Observe the dog’s size. Is it larger or smaller than the others? If it’s considerably smaller, you might want to pass on this pup, since these “runts” are sometimes stricken with health problems as they grow. Does the collie’s fur seem shiny and healthy? Are there any apparent bare spots in his coat? Feel his paws and look them over well. Make sure there are no obvious problems with the pads or claws. Look in the pup’s mouth to check for sores, missing teeth, lumps or lesions. Observe how it walks. Does the collie limp at all? Does it walk, seemingly unbalanced? If so, the pup could have joint problems, cognitive problems, or even spinal trouble.

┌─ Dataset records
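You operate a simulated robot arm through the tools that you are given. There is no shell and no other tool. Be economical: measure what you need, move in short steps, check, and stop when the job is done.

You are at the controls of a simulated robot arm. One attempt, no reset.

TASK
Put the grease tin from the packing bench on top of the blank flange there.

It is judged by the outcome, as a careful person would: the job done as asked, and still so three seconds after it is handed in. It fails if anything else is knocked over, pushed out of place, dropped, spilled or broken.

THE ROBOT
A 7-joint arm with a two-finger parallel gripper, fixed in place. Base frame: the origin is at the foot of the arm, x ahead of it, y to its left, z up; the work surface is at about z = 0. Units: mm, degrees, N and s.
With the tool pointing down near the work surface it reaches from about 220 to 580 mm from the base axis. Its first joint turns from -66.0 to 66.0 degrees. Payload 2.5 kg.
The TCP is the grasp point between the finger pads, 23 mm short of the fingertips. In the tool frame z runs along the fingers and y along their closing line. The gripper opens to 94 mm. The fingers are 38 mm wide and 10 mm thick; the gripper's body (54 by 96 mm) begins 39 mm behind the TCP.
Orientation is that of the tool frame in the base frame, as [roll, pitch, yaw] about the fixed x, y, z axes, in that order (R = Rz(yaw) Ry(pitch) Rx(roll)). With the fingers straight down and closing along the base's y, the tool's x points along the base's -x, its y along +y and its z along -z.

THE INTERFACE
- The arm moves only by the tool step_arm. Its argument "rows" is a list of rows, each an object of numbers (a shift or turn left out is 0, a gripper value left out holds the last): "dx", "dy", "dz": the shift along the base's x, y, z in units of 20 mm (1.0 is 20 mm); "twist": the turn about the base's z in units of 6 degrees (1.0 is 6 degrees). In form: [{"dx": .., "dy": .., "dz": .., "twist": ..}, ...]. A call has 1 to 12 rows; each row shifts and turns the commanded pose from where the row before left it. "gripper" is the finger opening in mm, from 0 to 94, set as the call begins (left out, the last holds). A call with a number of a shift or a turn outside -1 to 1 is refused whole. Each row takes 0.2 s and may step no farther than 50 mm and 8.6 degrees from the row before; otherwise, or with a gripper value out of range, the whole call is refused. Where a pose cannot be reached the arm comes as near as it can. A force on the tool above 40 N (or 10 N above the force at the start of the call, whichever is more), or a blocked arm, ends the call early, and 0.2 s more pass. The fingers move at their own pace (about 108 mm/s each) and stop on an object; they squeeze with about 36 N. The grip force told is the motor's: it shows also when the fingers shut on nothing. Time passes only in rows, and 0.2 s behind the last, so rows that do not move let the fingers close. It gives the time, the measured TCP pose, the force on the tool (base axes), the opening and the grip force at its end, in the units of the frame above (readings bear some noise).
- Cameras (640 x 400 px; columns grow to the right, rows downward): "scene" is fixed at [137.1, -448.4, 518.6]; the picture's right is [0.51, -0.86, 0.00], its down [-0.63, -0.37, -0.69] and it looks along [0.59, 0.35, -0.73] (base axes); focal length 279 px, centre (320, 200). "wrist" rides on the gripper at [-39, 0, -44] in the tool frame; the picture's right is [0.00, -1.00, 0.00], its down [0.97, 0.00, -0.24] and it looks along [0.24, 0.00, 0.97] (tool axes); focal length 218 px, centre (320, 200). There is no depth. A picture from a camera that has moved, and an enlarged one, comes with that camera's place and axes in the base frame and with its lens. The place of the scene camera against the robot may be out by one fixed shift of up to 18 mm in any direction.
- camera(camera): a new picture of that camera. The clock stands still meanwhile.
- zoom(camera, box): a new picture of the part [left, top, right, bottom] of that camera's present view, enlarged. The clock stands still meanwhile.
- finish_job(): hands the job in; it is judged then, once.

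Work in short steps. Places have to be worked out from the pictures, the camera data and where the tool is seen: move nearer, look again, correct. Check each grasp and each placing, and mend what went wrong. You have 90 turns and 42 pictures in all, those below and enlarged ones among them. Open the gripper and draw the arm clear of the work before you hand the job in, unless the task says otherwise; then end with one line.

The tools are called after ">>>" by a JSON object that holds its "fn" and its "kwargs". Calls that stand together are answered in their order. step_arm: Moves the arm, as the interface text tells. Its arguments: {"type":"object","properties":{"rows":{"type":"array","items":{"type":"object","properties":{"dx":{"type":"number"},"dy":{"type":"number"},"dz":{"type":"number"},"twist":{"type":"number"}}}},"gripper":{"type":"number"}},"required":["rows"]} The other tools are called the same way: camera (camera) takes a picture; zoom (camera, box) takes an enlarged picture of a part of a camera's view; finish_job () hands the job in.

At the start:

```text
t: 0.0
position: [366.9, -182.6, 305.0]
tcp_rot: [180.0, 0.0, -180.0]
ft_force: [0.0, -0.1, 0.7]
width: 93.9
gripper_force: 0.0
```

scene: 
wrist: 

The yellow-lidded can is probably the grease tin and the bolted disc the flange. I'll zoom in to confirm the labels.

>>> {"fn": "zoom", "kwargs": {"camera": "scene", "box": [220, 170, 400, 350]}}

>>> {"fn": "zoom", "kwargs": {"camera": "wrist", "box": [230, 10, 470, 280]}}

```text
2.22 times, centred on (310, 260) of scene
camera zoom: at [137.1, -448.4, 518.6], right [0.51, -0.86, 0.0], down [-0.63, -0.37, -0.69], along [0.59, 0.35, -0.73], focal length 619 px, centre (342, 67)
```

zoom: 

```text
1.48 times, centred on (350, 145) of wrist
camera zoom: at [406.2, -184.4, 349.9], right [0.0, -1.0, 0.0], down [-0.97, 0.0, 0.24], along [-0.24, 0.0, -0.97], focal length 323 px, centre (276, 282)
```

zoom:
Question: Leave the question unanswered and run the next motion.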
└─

Health issues aren’t the only thing to examine when choosing a purebred border collie. It’s also important to select a border collie which has a likable disposition. Many people, when choosing a pup, think that the proper method is to adopt the dog which comes to them first. Most dogs that approach the new owner without hesitation are bold or more aggressive. The pup which first approaches you may be harder to raise, since these dogs seem to have no fear and often, a mind of their own. It’s a much better choice if you take one of the pups who doesn’t necessarily cower away but is somewhat more apprehensive about you. These dogs tend to be a little more cautious and later, loyal. Pups that run away with their tails between their legs are likely to be the nervous type who bites when they’re scared.

If possible, spend at least an hour playing and interacting with the litter. This will give you a little peek into their personalities. Watch the dog running and at play. Does it accept you or does it shy away from playing while you’re present? A border collie pup with a good disposition should approach you somewhat cautiously, but upon seeing that you won’t hurt it, you should play and respond to you in a positive way. Notice whether the collie pup seems to pay attention to what you’re saying. Walk around and see if the collie will follow you, or lose interest. The pup which follows you endlessly probably displays the highest level of loyalty.

If it’s a busy household where you’ll be bringing the collie, try to select a pup that doesn’t to seem too jumpy upon sudden movement or noise. But, a pup who seems oblivious to any sound or movement might not be the playful, attentive dog that you’re wanting. If you think you’ve chosen which one will be going home with you, take it away from the rest of the litter, off somewhere to yourselves. Does the pup whine and cry away from its siblings, or seem happy just to be with you? Does the pup constantly paw at you, refusing to settle down? If so, this pup might be difficult to train. When you’ve finally selected the purebred border collie which is right for you, give it lots of love and attention and it will do the same for you.